> [What you should do]: Repeat each line word for word.

> [Collected material]:
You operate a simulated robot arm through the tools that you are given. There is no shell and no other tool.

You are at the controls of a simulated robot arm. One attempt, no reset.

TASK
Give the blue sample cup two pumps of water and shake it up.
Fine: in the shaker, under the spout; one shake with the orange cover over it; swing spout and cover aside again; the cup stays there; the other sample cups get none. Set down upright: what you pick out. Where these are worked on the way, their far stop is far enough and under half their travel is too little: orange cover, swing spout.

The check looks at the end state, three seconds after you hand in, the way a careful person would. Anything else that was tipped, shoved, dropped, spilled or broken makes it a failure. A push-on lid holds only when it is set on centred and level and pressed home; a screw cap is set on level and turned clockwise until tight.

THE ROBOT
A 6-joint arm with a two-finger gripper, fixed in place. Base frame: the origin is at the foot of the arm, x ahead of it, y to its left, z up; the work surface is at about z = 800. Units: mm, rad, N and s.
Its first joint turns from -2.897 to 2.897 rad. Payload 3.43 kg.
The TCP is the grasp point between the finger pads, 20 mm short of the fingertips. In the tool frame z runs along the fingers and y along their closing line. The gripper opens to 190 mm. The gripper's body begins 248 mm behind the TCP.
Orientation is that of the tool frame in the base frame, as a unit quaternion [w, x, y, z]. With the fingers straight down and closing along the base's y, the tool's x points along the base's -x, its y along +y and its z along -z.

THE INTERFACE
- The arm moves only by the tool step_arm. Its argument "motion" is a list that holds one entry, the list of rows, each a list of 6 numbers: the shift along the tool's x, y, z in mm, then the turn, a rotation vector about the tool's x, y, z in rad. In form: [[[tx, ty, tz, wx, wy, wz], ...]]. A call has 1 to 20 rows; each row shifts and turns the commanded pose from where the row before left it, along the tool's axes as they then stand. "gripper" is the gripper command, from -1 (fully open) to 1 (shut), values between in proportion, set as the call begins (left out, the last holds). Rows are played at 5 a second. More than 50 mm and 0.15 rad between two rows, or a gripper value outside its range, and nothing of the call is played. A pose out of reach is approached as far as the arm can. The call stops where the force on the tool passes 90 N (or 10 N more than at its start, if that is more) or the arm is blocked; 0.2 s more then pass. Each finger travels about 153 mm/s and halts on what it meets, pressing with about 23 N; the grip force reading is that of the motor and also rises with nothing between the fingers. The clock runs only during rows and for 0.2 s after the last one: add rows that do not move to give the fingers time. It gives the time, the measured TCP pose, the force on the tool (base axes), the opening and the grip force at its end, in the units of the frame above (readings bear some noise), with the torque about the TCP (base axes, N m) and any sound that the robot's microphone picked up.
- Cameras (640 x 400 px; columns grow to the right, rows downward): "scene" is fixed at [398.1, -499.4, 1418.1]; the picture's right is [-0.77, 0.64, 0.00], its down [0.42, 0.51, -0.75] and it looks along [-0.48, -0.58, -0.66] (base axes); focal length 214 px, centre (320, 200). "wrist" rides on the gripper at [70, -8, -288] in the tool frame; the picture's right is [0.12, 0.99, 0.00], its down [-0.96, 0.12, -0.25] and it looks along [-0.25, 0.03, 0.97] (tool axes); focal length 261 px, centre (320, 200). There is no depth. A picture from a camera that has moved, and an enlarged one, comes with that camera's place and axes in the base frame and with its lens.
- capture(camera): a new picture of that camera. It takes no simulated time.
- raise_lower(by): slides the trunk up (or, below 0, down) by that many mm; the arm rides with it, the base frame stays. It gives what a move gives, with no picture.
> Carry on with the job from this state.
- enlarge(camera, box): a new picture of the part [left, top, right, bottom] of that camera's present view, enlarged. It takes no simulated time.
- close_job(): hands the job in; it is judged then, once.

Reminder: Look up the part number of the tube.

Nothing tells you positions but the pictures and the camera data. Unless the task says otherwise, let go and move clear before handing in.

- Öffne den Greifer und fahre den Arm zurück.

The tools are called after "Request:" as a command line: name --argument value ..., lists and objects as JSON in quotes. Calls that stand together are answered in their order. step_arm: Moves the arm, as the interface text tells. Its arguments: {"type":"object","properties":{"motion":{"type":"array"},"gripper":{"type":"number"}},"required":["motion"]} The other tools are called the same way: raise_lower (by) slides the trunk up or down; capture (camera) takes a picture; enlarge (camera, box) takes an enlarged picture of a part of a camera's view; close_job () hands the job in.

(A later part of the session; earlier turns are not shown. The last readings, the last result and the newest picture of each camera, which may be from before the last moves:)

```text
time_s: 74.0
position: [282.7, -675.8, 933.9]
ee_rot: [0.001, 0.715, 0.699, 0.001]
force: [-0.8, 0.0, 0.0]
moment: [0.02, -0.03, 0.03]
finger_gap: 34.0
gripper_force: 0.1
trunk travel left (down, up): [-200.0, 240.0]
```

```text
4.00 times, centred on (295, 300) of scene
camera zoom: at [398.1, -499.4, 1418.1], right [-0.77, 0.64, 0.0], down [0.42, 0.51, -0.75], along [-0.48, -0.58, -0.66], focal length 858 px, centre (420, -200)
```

> [Correct output]:
You operate a simulated robot arm through the tools that you are given. There is no shell and no other tool.

You are at the controls of a simulated robot arm. One attempt, no reset.

TASK
Give the blue sample cup two pumps of water and shake it up.
Fine: in the shaker, under the spout; one shake with the orange cover over it; swing spout and cover aside again; the cup stays there; the other sample cups get none. Set down upright: what you pick out. Where these are worked on the way, their far stop is far enough and under half their travel is too little: orange cover, swing spout.

The check looks at the end state, three seconds after you hand in, the way a careful person would. Anything else that was tipped, shoved, dropped, spilled or broken makes it a failure. A push-on lid holds only when it is set on centred and level and pressed home; a screw cap is set on level and turned clockwise until tight.

THE ROBOT
A 6-joint arm with a two-finger gripper, fixed in place. Base frame: the origin is at the foot of the arm, x ahead of it, y to its left, z up; the work surface is at about z = 800. Units: mm, rad, N and s.
Its first joint turns from -2.897 to 2.897 rad. Payload 3.43 kg.
The TCP is the grasp point between the finger pads, 20 mm short of the fingertips. In the tool frame z runs along the fingers and y along their closing line. The gripper opens to 190 mm. The gripper's body begins 248 mm behind the TCP.
Orientation is that of the tool frame in the base frame, as a unit quaternion [w, x, y, z]. With the fingers straight down and closing along the base's y, the tool's x points along the base's -x, its y along +y and its z along -z.

THE INTERFACE
- The arm moves only by the tool step_arm. Its argument "motion" is a list that holds one entry, the list of rows, each a list of 6 numbers: the shift along the tool's x, y, z in mm, then the turn, a rotation vector about the tool's x, y, z in rad. In form: [[[tx, ty, tz, wx, wy, wz], ...]]. A call has 1 to 20 rows; each row shifts and turns the commanded pose from where the row before left it, along the tool's axes as they then stand. "gripper" is the gripper command, from -1 (fully open) to 1 (shut), values between in proportion, set as the call begins (left out, the last holds). Rows are played at 5 a second. More than 50 mm and 0.15 rad between two rows, or a gripper value outside its range, and nothing of the call is played. A pose out of reach is approached as far as the arm can. The call stops where the force on the tool passes 90 N (or 10 N more than at its start, if that is more) or the arm is blocked; 0.2 s more then pass. Each finger travels about 153 mm/s and halts on what it meets, pressing with about 23 N; the grip force reading is that of the motor and also rises with nothing between the fingers. The clock runs only during rows and for 0.2 s after the last one: add rows that do not move to give the fingers time. It gives the time, the measured TCP pose, the force on the tool (base axes), the opening and the grip force at its end, in the units of the frame above (readings bear some noise), with the torque about the TCP (base axes, N m) and any sound that the robot's microphone picked up.
- Cameras (640 x 400 px; columns grow to the right, rows downward): "scene" is fixed at [398.1, -499.4, 1418.1]; the picture's right is [-0.77, 0.64, 0.00], its down [0.42, 0.51, -0.75] and it looks along [-0.48, -0.58, -0.66] (base axes); focal length 214 px, centre (320, 200). "wrist" rides on the gripper at [70, -8, -288] in the tool frame; the picture's right is [0.12, 0.99, 0.00], its down [-0.96, 0.12, -0.25] and it looks along [-0.25, 0.03, 0.97] (tool axes); focal length 261 px, centre (320, 200). There is no depth. A picture from a camera that has moved, and an enlarged one, comes with that camera's place and axes in the base frame and with its lens.
- capture(camera): a new picture of that camera. It takes no simulated time.
- raise_lower(by): slides the trunk up (or, below 0, down) by that many mm; the arm rides with it, the base frame stays. It gives what a move gives, with no picture.
> Carry on with the job from this state.
- enlarge(camera, box): a new picture of the part [left, top, right, bottom] of that camera's present view, enlarged. It takes no simulated time.
- close_job(): hands the job in; it is judged then, once.

Reminder: Look up the part number of the tube.

Nothing tells you positions but the pictures and the camera data. Unless the task says otherwise, let go and move clear before handing in.

- Öffne den Greifer und fahre den Arm zurück.

The tools are called after "Request:" as a command line: name --argument value ..., lists and objects as JSON in quotes. Calls that stand together are answered in their order. step_arm: Moves the arm, as the interface text tells. Its arguments: {"type":"object","properties":{"motion":{"type":"array"},"gripper":{"type":"number"}},"required":["motion"]} The other tools are called the same way: raise_lower (by) slides the trunk up or down; capture (camera) takes a picture; enlarge (camera, box) takes an enlarged picture of a part of a camera's view; close_job () hands the job in.

(A later part of the session; earlier turns are not shown. The last readings, the last result and the newest picture of each camera, which may be from before the last moves:)

```text
time_s: 74.0
position: [282.7, -675.8, 933.9]
ee_rot: [0.001, 0.715, 0.699, 0.001]
force: [-0.8, 0.0, 0.0]
moment: [0.02, -0.03, 0.03]
finger_gap: 34.0
gripper_force: 0.1
trunk travel left (down, up): [-200.0, 240.0]
```

```text
4.00 times, centred on (295, 300) of scene
camera zoom: at [398.1, -499.4, 1418.1], right [-0.77, 0.64, 0.0], down [0.42, 0.51, -0.75], along [-0.48, -0.58, -0.66], focal length 858 px, centre (420, -200)
```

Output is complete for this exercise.